**SOURCE DOCUMENT:**
start
System Optimization: [^5]
- Parallelized tree building
XGBoost approaches the process of sequential tree building using parrellelized implementation.
- Tree pruning
Unlike GBM, where tree pruning stops once a negative loss is encountered, XGBoost grows the tree up to max_depth and then prune backward until the improvement in loss function is below a threshold.
- Cache awareness and out of core computing
XGBoost has been designed to efficiently reduce computing time and allocate an optimal usage of memory resources. This is accomplished by cache awareness by allocating internal buffers in each thread to store gradient statistics. Further enhancements such as ‘out-of-core’ computing optimize available disk space while handling big data-frames that do not fit into memory.
- Regularization
The biggest advantage of xgboost is regularization. Regularization is a technique used to avoid overfitting in linear and tree based models which limits, regulates or shrink the estimated coefficient towards zero.
- Handles missing value
This algorithm has important features of handling missing values by learns the best direction for missing values. The missing values are treated them to combine a sparsity-aware split finding algorithm to handle different types of sparsity patterns in data.
- Built-in cross validation
The algorithm comes with built in cross validation method at each iteration, taking away the need to explicitly program this search and to specify the exact number of boosting iterations required in a single run.
Regularization and training loss
XGBoost offers additional regularization term controls the complexity of the model, which help us to avoid overfitting. The objective function is to measure how well the model fit the training data. They consist of two parts: training loss and the regularization term:
\(obj(\theta )= L(\theta )+\Omega (\theta )\)
Where \(L\) is training loss function
and \(\Omega\) is regularization. Training loss function
measures how well model fit on training data, \(\Omega\) will reduce the complexity of the tree functions.[^3]
For regression case, training loss function
will obtain from Mean Squared Error
value:
\(L(\theta ) = {\sum_i^{n}(y_i-\hat{y}_i)^2}\)
Another loss function for classification case:
\(L(\theta ) = {\sum_i[y_iln(1+e^{-\hat{y}_i})+(1-y_i)ln(1+e^{\hat{y}_i})]}\)
Case Example using XGBoost
Modelling
set.seed(100)
splitted <- initial_split(booking, prop = 0.8,strata = is_canceled)
data_train <- training(splitted)
data_test <- testing(splitted)
Split the target variable into label_train
and label_test
label_train <- as.numeric(as.character(data_train$is_canceled))
end
**SHORT PROBLEM 1:** Only the lines from the one containing "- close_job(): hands" down to the one containing "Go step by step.", inclusive, are to be quoted exactly. Use JSON: a list with one string for each line that is not empty.

**RECORDED DATA:**
start
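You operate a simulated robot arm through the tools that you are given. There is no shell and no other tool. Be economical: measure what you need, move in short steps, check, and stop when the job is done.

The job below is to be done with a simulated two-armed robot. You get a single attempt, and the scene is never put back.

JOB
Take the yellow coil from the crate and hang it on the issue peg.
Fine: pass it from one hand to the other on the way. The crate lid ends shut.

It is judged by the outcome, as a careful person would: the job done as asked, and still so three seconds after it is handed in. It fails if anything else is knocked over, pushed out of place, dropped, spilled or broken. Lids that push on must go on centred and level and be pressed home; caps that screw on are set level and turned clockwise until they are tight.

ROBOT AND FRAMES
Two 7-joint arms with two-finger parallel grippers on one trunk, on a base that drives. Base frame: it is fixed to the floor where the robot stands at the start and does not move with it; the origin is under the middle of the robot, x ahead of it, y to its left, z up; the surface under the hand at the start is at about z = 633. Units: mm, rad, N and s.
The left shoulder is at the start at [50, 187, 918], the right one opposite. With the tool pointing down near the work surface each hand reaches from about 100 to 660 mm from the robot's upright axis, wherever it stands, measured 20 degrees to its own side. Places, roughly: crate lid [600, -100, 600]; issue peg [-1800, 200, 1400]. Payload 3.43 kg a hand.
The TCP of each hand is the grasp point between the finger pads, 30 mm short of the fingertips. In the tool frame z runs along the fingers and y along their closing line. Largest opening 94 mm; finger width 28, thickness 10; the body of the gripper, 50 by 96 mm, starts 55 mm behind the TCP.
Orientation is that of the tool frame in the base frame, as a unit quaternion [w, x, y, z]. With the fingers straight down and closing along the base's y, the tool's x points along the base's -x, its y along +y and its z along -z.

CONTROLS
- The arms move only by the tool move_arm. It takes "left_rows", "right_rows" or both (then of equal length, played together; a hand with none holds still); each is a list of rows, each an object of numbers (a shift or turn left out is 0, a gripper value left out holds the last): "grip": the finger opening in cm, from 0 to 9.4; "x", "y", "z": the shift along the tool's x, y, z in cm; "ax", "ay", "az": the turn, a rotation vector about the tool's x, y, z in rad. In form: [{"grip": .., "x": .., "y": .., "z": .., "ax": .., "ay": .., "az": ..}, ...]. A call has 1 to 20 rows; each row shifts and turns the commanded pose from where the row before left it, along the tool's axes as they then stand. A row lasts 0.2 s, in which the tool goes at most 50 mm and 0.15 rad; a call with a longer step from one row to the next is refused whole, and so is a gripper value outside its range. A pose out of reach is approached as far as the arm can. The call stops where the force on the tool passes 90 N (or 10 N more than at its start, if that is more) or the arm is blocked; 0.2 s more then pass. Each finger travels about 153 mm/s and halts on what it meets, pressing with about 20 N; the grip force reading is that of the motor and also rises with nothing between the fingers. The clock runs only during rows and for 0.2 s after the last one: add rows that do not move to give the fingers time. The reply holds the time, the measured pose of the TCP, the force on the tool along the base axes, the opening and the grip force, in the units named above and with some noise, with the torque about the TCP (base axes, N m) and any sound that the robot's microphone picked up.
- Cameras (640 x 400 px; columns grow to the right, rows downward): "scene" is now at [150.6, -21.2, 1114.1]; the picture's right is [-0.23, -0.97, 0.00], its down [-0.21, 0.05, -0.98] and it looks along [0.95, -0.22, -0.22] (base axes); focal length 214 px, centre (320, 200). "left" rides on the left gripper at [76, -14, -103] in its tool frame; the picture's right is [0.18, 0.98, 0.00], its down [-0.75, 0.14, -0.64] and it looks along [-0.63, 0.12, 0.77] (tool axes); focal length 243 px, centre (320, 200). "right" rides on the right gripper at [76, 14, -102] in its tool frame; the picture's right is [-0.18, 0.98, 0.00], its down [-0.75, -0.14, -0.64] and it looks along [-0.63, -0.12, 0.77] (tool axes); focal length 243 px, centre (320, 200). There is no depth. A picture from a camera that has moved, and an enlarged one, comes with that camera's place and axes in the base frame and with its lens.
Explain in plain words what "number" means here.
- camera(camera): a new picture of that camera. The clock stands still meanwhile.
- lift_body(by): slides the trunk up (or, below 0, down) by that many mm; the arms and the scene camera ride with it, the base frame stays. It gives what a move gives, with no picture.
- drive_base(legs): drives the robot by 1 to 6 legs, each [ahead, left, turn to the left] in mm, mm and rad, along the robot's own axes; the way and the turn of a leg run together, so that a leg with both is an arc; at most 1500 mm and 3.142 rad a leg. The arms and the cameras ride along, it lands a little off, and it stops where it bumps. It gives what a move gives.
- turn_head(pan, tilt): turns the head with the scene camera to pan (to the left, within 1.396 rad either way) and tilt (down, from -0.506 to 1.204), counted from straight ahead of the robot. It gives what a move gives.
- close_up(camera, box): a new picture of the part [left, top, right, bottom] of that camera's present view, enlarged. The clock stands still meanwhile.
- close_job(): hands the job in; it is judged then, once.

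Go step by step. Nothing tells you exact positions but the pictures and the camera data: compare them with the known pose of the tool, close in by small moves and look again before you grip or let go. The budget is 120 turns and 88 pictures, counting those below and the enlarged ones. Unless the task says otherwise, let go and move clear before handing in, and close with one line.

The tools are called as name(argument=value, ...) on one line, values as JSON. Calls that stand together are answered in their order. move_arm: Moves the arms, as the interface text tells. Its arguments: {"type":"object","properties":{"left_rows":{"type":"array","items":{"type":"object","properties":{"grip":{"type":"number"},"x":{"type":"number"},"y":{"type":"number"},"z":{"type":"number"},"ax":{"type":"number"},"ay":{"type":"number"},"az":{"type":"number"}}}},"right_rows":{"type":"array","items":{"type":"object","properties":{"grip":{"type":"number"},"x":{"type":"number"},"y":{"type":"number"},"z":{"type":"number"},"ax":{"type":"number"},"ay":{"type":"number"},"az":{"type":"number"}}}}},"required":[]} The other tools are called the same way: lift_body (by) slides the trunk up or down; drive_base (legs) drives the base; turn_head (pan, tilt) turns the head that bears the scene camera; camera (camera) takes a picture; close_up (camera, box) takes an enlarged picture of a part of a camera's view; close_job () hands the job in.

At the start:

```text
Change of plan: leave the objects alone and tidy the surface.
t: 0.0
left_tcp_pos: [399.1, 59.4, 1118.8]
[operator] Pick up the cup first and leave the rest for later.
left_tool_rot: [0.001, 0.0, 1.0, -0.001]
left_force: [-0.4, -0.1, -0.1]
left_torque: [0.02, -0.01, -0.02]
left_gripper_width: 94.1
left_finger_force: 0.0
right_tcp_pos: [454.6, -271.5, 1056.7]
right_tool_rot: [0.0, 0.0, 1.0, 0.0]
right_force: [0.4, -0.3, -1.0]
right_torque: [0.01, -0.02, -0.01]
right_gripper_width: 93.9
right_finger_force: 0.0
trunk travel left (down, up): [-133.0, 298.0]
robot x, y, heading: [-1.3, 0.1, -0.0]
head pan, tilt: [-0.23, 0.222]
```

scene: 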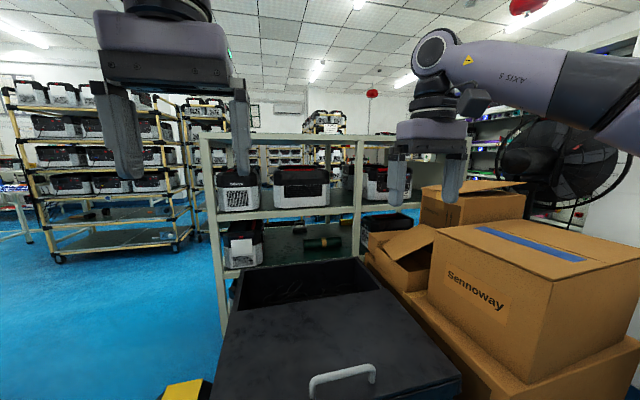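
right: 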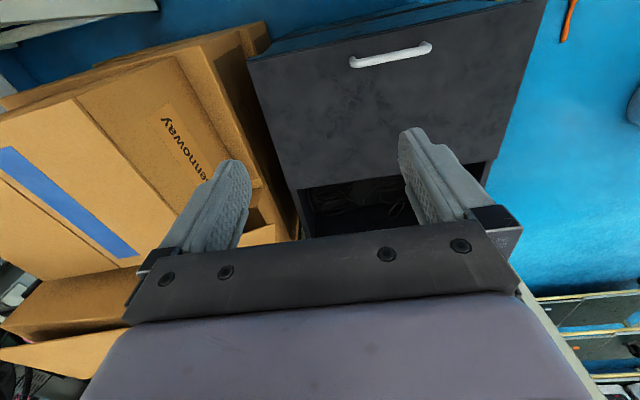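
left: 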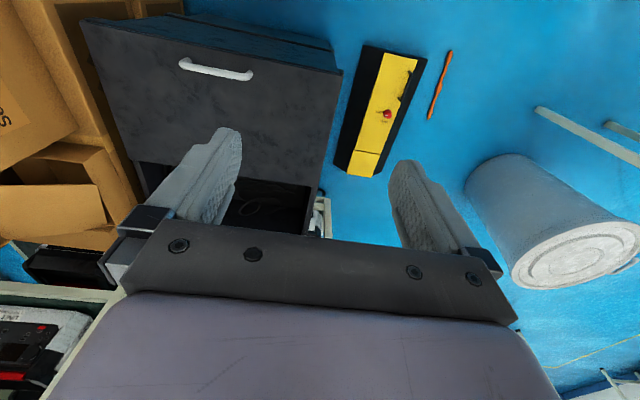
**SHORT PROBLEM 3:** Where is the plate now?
end
**SHORT PROBLEM 2:** Keep the source document going from its last sentence.

**TASK OUTPUT 1:**
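[
  "- close_job(): hands the job in; it is judged then, once.",
  "Go step by step. Nothing tells you exact positions but the pictures and the camera data: compare them with the known pose of the tool, close in by small moves and look again before you grip or let go. The budget is 120 turns and 88 pictures, counting those below and the enlarged ones. Unless the task says otherwise, let go and move clear before handing in, and close with one line."
]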

**TASK OUTPUT 2:**
label_test <- as.numeric(as.character(data_test$is_canceled))
The most important thing when we work with XGBoost is converting the data to Dmatrix, because XGBoost requires a matrix input for the features.
# convert data to matrix
train_matrix <- data.matrix(data_train[,-2])
test_matrix <- data.matrix(data_test[,-2])
# convert data to Dmatrix
dtrain <- xgb.DMatrix(data = train_matrix, label = label_train)
dtest <- xgb.DMatrix(data = test_matrix, label = label_test)
Tuning Parameters
There is no benchmark to define the ideal parameters because it will depend on your data and specific problem. XGBoost Parameters can defined into three categories:[^6]
General Parameters
Controls the booster type in the model which eventually drives overall functioning
- booster
For classification problems, we can use gbtree
parameter. In gbtree
a tree is grown one after other and attempts to reduce misclassification reate in subsequent iterations. The next tree is built by giving a higher weight to misclassified points by the previous tree.
For regression problems, we can use gbtree
and gblinear
. In gblinear
, it builds a generalized linear model and optimizes it using regularization and gradient descent. The next model will built on residuals generated by previous iterations.
- nthread
To enable parallel computing. The default is the maximum number of cores available
- verbosity
Verbosity to display warning messages.The default value is 1 (warning), 0 for silent, 2 for info, and 3 for debug.
Booster Parameters:
Controls the performance of the selected booster
- Eta
The range of eta is 0 to 1 and default value is 0.3. It controls the maximum number of iterations, the lower eta will generate the slower computation.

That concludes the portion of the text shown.